The government is also reconsidering some rules around aggregate contained in the Growth Plan for the Greater Golden Horseshoe, which outlines how areas of southern Ontario can and can’t be developed. The province is mulling whether it wants to merge and edit the Growth Plan with another provincial policy document, but has only outlined the broad strokes: it wants to ensure “access to aggregate resources close to where they are needed.”
Mike Balkwill is campaign manager for the Reform Gravel Mining Coalition, which represents communities opposing aggregate projects. He told The Narwhal Ontario has licenced more than enough extraction already. He also said his group is concerned about moves to limit public input.
“There’s no need to accelerate approvals and remove residents’ right to appeal,” Balkwill said. “This is a dangerous direction for our society.”
Since the Growth Plan has major impacts on other aspects of the environment — like farmland and fragmentation of habitat — any rewrite could be very consequential in other ways, too. The leaked document notes that any changes would maintain protection for the Greenbelt.
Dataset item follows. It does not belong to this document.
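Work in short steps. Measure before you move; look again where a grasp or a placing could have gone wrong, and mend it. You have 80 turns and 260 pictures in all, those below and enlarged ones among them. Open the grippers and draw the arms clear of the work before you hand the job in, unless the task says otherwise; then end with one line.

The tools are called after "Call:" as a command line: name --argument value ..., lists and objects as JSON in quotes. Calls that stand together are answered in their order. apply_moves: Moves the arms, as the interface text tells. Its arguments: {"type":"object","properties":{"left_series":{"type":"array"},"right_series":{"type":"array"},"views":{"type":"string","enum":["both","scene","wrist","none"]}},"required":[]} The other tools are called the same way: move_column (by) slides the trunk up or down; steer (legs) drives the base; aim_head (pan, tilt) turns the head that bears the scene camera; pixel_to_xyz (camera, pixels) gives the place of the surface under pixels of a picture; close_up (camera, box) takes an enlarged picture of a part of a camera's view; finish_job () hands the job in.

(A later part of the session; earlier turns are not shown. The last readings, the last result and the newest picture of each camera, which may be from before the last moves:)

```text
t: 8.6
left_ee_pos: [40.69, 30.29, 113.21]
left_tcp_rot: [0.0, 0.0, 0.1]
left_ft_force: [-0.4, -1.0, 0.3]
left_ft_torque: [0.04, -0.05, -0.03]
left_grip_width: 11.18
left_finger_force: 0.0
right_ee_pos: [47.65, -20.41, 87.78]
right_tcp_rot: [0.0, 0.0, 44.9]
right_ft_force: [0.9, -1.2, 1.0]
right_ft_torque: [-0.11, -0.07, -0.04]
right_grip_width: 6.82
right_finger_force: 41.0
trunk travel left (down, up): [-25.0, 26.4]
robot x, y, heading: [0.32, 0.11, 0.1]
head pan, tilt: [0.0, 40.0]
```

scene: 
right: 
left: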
It notes that while developers would likely be happy with the changes the Ford government has in mind, there will likely be backlash from municipalities, which would have to revamp land planning policy, and Indigenous communities, which might be concerned about Treaty Rights and natural features.
The reaction from farmers and environmentalists is also “likely to be strongly negative due to potential impacts on environmental protection, increased loss and fragmentation of prime agricultural lands, subsequent negative impacts to the agri-food sector, and increased allocations of land for housing and other urban uses,” the document notes.
Updated on Nov. 4, 2022, at 8 p.m. ET: This story has been updated to note the Ontario government’s announcement of proposed changes to the Greenbelt protected area.